* Goal *
Reproduce all of the listing below without alteration.

* Data lines *
- - -

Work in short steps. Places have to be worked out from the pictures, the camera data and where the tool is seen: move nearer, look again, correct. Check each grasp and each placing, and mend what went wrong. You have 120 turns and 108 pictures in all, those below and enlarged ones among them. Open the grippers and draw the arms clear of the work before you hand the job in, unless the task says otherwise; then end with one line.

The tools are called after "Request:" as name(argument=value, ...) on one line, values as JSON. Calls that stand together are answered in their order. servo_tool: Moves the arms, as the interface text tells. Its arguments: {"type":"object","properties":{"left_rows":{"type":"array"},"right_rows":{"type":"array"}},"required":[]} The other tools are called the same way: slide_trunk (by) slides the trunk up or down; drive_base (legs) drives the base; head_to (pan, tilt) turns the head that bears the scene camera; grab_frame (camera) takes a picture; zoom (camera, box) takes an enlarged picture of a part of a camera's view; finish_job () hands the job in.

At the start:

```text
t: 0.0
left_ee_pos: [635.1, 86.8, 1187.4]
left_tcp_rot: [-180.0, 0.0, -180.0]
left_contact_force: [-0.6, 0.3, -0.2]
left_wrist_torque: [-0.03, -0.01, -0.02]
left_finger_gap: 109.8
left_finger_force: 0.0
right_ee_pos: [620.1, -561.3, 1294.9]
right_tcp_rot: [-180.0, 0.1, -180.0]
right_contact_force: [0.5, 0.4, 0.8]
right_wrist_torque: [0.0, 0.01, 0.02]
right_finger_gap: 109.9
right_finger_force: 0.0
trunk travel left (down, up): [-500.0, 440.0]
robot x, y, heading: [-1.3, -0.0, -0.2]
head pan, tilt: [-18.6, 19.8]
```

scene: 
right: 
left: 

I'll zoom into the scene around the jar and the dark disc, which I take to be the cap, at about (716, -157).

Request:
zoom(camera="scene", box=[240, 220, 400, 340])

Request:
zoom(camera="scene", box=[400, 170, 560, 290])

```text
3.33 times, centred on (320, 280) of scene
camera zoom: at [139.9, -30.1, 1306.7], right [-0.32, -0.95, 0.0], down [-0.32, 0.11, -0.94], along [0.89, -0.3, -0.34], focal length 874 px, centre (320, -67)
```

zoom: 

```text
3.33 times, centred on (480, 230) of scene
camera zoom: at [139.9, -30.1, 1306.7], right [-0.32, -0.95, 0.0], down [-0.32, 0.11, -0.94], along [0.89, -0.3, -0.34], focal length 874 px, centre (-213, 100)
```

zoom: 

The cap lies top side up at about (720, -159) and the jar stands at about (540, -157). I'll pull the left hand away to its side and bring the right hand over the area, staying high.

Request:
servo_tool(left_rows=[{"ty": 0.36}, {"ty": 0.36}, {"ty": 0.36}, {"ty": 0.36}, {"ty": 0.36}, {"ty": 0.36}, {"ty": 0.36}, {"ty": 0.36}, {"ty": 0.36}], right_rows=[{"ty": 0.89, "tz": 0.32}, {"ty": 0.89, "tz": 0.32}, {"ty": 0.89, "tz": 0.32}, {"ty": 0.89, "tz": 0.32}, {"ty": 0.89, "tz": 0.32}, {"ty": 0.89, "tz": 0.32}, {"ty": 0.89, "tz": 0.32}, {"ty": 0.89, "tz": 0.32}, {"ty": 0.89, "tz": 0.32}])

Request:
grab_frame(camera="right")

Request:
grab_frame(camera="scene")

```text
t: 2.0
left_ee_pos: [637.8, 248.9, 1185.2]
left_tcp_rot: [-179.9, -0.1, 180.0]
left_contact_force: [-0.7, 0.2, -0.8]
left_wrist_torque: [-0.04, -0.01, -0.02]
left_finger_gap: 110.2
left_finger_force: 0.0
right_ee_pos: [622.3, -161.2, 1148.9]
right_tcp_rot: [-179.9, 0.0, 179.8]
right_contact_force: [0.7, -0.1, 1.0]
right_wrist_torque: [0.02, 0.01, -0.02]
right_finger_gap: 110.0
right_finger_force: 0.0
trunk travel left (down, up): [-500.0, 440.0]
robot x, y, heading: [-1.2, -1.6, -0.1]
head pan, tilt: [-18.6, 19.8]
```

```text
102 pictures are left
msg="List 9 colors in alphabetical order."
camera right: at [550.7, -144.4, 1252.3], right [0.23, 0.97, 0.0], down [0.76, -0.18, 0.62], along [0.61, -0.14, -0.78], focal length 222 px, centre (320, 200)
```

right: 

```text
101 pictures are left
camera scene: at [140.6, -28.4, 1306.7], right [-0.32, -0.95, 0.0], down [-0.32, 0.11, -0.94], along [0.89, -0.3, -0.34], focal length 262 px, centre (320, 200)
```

- - -

* Solution to this problem *
Work in short steps. Places have to be worked out from the pictures, the camera data and where the tool is seen: move nearer, look again, correct. Check each grasp and each placing, and mend what went wrong. You have 120 turns and 108 pictures in all, those below and enlarged ones among them. Open the grippers and draw the arms clear of the work before you hand the job in, unless the task says otherwise; then end with one line.

The tools are called after "Request:" as name(argument=value, ...) on one line, values as JSON. Calls that stand together are answered in their order. servo_tool: Moves the arms, as the interface text tells. Its arguments: {"type":"object","properties":{"left_rows":{"type":"array"},"right_rows":{"type":"array"}},"required":[]} The other tools are called the same way: slide_trunk (by) slides the trunk up or down; drive_base (legs) drives the base; head_to (pan, tilt) turns the head that bears the scene camera; grab_frame (camera) takes a picture; zoom (camera, box) takes an enlarged picture of a part of a camera's view; finish_job () hands the job in.

At the start:

```text
t: 0.0
left_ee_pos: [635.1, 86.8, 1187.4]
left_tcp_rot: [-180.0, 0.0, -180.0]
left_contact_force: [-0.6, 0.3, -0.2]
left_wrist_torque: [-0.03, -0.01, -0.02]
left_finger_gap: 109.8
left_finger_force: 0.0
right_ee_pos: [620.1, -561.3, 1294.9]
right_tcp_rot: [-180.0, 0.1, -180.0]
right_contact_force: [0.5, 0.4, 0.8]
right_wrist_torque: [0.0, 0.01, 0.02]
right_finger_gap: 109.9
right_finger_force: 0.0
trunk travel left (down, up): [-500.0, 440.0]
robot x, y, heading: [-1.3, -0.0, -0.2]
head pan, tilt: [-18.6, 19.8]
```

scene: 
right: 
left: 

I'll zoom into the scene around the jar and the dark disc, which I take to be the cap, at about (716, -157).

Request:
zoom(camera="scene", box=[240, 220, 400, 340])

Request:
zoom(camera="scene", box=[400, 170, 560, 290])

```text
3.33 times, centred on (320, 280) of scene
camera zoom: at [139.9, -30.1, 1306.7], right [-0.32, -0.95, 0.0], down [-0.32, 0.11, -0.94], along [0.89, -0.3, -0.34], focal length 874 px, centre (320, -67)
```

zoom: 

```text
3.33 times, centred on (480, 230) of scene
camera zoom: at [139.9, -30.1, 1306.7], right [-0.32, -0.95, 0.0], down [-0.32, 0.11, -0.94], along [0.89, -0.3, -0.34], focal length 874 px, centre (-213, 100)
```

zoom: 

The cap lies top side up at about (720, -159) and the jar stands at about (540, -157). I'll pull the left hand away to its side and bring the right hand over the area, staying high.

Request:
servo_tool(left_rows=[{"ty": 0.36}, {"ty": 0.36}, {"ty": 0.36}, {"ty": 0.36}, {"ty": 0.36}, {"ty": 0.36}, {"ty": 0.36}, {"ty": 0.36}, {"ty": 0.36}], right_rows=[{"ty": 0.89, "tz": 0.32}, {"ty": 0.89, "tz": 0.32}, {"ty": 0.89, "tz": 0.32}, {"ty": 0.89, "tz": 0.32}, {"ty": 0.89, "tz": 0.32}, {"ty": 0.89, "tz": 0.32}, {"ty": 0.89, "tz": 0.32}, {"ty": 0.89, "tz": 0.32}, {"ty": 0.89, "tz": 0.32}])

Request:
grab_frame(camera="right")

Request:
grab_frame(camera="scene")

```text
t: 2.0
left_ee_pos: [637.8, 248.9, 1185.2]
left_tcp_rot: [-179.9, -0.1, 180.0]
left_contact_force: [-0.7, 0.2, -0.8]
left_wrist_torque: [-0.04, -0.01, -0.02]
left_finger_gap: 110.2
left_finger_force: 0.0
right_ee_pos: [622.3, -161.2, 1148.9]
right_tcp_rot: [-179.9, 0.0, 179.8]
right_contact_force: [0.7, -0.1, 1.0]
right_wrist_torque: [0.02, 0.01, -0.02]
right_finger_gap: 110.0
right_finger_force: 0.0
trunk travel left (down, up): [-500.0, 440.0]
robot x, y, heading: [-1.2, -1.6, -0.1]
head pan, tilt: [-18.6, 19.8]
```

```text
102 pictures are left
msg="List 9 colors in alphabetical order."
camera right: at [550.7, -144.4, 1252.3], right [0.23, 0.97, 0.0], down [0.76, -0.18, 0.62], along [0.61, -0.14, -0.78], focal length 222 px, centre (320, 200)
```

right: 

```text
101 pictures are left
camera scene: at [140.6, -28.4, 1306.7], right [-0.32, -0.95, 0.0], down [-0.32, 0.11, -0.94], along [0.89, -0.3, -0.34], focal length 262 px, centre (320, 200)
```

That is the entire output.